Preparing myself
At school we talked about how to help families go through a loss, but I think you can never really understand it or fully grasp it until you experience it. It would have been nice to hear from other professionals about how hard it is to lose patient after patient and to try to stay connected to the families, but at the same time, protect yourself. At the same time, I think it’s something you have to experience yourself. No one understands what you go through at the hospital unless they work here with you. You can go home and talk to somebody about it but they don’t fully grasp it.

Kristen Fowler, Child Life Specialist


Could we have helped you prepare more?
After a patient has passed away, sometimes we have meetings with the families, and the question sometimes comes up: “Could we have helped you prepare for this if there is a way to prepare?” There are some that say “Every day after the transplant was a gift, we were preparing for this since we were told our child would not survive.” Others say “You can never be prepared.”

Heather Bastardi, RN, Nurse


Helping families think through different issues
I think one of my main goals is to have families feel supported in whatever is their need. Also, that they feel not judged. I listen to them, respect them, learn about them, and I have to listen all the time for cues. I think it is beholden on me, and our team, to offer them choices very gently. To think about things that might fit within their culture, their family beliefs, and their faith and to not be afraid to bring things up. I always bring things up with a caveat. What I usually say is, “You know some families have taught me that this is how they would like to do it, other families have chosen this. I am here to support you in whatever makes sense for you. But, perhaps together we can think about what your child might want and what might be most meaningful for him or her and also, what your needs are and that is the parents and that is the brothers and sisters.”

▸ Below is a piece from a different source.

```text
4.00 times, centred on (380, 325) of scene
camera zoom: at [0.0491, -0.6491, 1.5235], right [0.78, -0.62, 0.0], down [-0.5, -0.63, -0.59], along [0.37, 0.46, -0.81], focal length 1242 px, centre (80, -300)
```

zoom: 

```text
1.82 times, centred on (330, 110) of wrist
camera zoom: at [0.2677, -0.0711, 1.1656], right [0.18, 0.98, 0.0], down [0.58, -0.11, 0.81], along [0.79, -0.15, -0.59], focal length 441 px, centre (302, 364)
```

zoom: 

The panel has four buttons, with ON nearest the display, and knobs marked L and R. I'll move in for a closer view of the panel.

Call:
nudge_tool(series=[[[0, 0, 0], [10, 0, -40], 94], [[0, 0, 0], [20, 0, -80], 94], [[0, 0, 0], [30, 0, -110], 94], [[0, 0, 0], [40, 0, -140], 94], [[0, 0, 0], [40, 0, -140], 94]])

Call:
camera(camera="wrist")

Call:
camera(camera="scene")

Another goal I have is that hopefully families will not have regrets about what they did or did not do. I think parents almost always are going to question or feel guilty about some things. I often think: “What can I do to offer, to suggest, to allow for experiences to occur in way that makes sense for the family?”

Janet Duncan RN, Palliative and Advanced Care Team


Creating legacies
Some of the activities we frequently do is take pictures and other any legacy building things. I love to do pictures with their handprints. We’ll do a handprint and I’ll turn it into a sun and hang it up in their room. When they’re in the hospital, I try to take pictures. I always encourage the families to take pictures and the older siblings to journal. I’ll have the kids make “All About Me” posters and hang them up on their doors here in the hospital just to get the medical team to know who they are. At the bottom I try to have “My Three Wishes” and have the kids try to fill them out or if they’re infants the parents will fill them out. It’s neat to see the teens, children, and parents fill them out and how they change over the course of their life and their disease and their health. It’s always enlightening to see. I try to create and keep those legacies going and prepare for the worst but hope for the best. The things that are so important to parents after their child passes on are the journals and the pictures.